━━━━━ Data shown ━━━━━

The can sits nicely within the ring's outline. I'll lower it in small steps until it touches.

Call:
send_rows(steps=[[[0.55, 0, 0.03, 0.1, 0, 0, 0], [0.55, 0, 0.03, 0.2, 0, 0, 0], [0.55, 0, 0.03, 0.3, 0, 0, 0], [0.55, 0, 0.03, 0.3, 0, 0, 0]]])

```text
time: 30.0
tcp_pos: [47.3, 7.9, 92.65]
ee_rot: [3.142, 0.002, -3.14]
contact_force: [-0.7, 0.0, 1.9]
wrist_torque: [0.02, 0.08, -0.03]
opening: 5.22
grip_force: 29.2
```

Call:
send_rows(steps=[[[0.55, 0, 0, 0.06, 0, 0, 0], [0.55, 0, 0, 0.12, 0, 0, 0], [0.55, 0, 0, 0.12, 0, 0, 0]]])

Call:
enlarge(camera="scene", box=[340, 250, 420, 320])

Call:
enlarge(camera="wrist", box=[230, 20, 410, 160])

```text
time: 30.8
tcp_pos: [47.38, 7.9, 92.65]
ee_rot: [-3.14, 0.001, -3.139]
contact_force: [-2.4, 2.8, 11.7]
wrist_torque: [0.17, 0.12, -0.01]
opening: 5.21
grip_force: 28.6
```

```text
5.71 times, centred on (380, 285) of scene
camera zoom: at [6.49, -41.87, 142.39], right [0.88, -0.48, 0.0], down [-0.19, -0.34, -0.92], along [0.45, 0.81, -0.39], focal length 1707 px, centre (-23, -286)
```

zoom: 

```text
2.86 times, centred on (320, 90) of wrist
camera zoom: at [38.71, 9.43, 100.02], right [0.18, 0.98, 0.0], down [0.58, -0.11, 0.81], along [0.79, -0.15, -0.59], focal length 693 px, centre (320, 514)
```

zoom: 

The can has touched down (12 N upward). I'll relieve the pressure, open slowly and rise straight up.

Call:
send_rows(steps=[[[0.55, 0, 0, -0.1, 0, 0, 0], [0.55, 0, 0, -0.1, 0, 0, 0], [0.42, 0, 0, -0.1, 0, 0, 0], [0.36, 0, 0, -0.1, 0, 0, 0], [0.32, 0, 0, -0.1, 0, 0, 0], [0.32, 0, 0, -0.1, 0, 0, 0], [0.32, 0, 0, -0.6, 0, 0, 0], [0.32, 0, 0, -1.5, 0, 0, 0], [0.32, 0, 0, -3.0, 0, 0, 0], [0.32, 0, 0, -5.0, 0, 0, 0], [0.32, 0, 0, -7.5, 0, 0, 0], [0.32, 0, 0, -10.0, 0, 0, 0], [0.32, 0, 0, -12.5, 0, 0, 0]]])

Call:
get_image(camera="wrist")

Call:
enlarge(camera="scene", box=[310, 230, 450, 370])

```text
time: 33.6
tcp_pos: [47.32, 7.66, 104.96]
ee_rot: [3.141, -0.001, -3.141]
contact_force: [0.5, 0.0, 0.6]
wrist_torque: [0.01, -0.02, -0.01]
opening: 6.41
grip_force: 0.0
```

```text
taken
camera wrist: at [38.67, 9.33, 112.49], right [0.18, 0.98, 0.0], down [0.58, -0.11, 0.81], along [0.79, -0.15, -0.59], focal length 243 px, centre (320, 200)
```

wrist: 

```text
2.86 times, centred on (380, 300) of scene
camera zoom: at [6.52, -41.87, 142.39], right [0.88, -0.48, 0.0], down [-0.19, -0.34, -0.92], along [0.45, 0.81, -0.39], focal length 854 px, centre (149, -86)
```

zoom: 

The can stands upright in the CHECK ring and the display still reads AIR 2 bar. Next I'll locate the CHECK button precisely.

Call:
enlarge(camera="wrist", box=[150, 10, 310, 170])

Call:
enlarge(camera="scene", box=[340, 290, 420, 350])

━━━━━ Excerpt to read ━━━━━

They used their power in the state legislature to disenfranchise blacks and ensure that Democratic Party and white power would not be threatened again.[9][30][31] They passed laws restricting voter registration. In 1900 the Democrats adopted a constitutional suffrage amendment which lengthened the residence period required before registration, and enacted both an educational qualification (to be assessed by a registrar, which meant that it could be subjectively applied) and prepayment of poll tax. A grandfather clause exempted from the poll tax those entitled to vote on January 1, 1867.[22] The legislature also passed Jim Crow laws establishing racial segregation in public facilities and transportation.

━━━━━

## Given exercise
Continue the excerpt to read that opens with "They used their".

## Answer to the problem
The effect in North Carolina was the complete elimination of black voters from voter rolls by 1904. Contemporary accounts estimated that 75,000 black male citizens lost the vote.[32][33] In 1900 blacks numbered 630,207 citizens, about 33% of the state's total population.[34] The growth of the thriving black middle class was slowed. In North Carolina and other Southern states, there were also the insidious effects of invisibility: "[W]ithin a decade of disenfranchisement (sic), the white supremacy campaign had erased the image of the black middle class from the minds of white North Carolinians."[35]

Virginia

In Virginia, Democrats sought disenfranchisement in the late 19th century after a coalition of white and black Republicans with populist Democrats had come to power; the coalition had been formalized as the Readjuster Party. The Readjuster Party held control from 1881 to 1883, electing a governor and controlling the legislature, which also elected a US Senator from the state. As in North Carolina, state Democrats were able to divide Readjuster supporters through appeals to White Supremacy. After regaining power, Democrats changed state laws and the constitution in 1902 to disenfranchise blacks. They ratified the new constitution in the legislature and did not submit it to popular vote. Voting in Virginia fell by nearly half as a result of the disenfranchisement of blacks.[18][19] The 80-year stretch of white Democratic control ended only in the late 1960s after passage and enforcement of the federal Voting Rights Act of 1965 and the collapse of the Byrd Organization machine.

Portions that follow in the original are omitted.